Information to distributors
Solely for the purpose of Pareto Securities AB’s (the “Manufacturer”) product approval process, the target market assessment in respect of the shares in the issuer (the “Shares”) has led to the conclusion that: (i) the target market for the Shares is a) eligible counterparties, professional clients and retail clients, each as defined in Directive 2014/65/EU (as amended, "MiFID II") and who; b) have at least a common/normal understanding of the capital markets, c) is able to bear the losses of their invested amount and, d) is willing to accept risks connected with the Shares, and e) have an investment horizon which takes into consideration the liquidity of the Shares. The issuer has not published sufficient data for the Manufacturer to determine whether an investment in the transaction is compatible for investors who have expressed sustainability related objectives with their investments based on that which i) is an environmentally sustainable investment under the EU Taxonomy Regulation, ii) represents a sustainable investment under the Sustainable Financial Disclosure Regulation (the “SFDR”), and/or iii) takes into consideration any Principle Adverse Impacts on sustainably factors as per the SFDR; (ii) the negative target market for the Shares is clients that seek full capital protection or full repayments of the amount invested, are fully risk averse/have no risk tolerance or need a fully guaranteed income or fully predictable return profile and (iii) all channels for distribution of the Shares to eligible counterparties, professional clients and retail clients are appropriate.

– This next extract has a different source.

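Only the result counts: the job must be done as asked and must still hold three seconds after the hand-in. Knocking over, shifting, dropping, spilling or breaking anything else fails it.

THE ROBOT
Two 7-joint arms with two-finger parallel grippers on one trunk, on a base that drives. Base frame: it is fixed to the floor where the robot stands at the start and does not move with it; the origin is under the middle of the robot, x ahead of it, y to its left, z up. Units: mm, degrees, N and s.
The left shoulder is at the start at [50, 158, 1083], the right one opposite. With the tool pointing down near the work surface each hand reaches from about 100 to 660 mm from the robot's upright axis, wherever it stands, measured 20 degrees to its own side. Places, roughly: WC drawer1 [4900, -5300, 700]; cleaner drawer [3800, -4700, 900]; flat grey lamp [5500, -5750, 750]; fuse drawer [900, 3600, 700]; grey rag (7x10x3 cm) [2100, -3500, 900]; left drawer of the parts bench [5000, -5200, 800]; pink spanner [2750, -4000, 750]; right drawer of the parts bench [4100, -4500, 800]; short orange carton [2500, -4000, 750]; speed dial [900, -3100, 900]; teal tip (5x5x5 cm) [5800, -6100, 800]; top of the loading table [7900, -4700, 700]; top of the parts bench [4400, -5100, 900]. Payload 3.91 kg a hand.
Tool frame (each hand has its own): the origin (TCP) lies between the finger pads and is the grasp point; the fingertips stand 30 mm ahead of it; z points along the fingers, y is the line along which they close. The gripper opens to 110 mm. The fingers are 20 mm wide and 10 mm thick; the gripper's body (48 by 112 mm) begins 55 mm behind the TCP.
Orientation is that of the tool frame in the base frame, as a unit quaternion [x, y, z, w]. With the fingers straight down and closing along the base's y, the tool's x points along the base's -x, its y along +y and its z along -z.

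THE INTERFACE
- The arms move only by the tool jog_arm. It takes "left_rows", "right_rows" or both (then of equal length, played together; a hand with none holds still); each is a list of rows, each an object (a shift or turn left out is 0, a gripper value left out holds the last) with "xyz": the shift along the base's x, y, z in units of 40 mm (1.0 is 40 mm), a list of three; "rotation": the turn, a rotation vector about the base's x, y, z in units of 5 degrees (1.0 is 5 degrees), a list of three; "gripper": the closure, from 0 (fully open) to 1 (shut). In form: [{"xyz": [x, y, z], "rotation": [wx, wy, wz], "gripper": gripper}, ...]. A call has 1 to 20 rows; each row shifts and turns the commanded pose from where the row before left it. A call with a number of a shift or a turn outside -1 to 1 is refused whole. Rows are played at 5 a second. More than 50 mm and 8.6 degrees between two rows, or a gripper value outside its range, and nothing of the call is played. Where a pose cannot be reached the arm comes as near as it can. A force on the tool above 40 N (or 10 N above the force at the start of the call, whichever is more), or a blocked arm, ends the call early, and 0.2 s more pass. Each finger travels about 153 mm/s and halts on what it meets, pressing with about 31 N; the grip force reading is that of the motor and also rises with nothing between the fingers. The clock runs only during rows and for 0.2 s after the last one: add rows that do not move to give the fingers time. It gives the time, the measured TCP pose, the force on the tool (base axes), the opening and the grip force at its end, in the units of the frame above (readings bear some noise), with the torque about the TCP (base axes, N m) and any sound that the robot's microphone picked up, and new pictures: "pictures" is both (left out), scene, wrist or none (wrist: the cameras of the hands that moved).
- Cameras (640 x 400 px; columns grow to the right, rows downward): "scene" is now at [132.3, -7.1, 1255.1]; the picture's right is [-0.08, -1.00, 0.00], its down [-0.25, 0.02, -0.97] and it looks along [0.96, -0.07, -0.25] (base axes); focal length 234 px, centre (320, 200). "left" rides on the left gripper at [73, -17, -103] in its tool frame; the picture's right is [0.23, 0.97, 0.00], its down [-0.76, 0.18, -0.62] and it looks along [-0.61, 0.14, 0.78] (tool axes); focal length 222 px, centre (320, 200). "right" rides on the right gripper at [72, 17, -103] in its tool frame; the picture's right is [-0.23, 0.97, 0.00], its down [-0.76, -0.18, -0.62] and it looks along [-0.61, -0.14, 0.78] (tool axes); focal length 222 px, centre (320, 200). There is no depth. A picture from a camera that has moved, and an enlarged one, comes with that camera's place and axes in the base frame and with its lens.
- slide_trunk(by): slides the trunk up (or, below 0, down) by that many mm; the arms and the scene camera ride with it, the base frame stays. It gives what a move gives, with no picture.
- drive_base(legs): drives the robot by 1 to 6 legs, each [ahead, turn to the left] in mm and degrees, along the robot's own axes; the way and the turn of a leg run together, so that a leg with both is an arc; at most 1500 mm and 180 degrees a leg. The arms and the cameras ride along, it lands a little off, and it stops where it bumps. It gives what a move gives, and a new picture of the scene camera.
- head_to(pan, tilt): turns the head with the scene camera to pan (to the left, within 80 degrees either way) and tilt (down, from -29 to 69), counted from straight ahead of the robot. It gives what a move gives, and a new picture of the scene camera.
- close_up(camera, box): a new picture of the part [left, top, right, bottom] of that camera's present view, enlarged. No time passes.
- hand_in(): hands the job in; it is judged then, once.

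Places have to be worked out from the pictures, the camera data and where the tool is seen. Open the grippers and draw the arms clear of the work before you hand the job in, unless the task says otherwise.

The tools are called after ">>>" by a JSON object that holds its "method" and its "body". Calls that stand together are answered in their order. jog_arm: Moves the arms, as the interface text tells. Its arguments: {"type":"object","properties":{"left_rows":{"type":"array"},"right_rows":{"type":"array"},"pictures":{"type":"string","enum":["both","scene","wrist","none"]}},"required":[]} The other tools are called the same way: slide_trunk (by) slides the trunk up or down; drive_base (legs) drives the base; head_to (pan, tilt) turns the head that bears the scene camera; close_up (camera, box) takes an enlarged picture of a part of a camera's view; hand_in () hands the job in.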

Any person subsequently offering, selling or recommending the Shares (a "Distributor") should take into consideration the Manufacturers' target market assessment; however, a distributor subject to MiFID II is responsible for undertaking its own target market assessment in respect of the Shares (by either adopting or refining the Manufacturers' target market assessment) and determining appropriate distribution channels. For the avoidance of doubt, the target market assessment does not constitute: (a) an assessment of suitability or appropriateness for the purposes of MiFID II; or (b) a recommendation to any investor or group of investors to invest in, or purchase, or take any other action whatsoever with respect to the Shares.
Notwithstanding, and without affecting the Manufacturer’s target market assessment, Pareto Securities will only allow distribution through its distribution channels to investors who: a) in the EU meet the requirements set out in the Manufacturer’s target market assessment, and who b) in respect of investors residing outside the Nordics at least can be classified as professional clients or eligible counterparties as per the MiFID II definition.
For distribution to investors located outside of the EU, distribution of the Shares is only allowed to such investors which a) Pareto Securities can approach as per the rules of the jurisdiction in which the investor reside, and b) which can provide adequate confirmations to this effect, and c) which as per minimum meets the requirements of the Manufacturer’s target market assessment.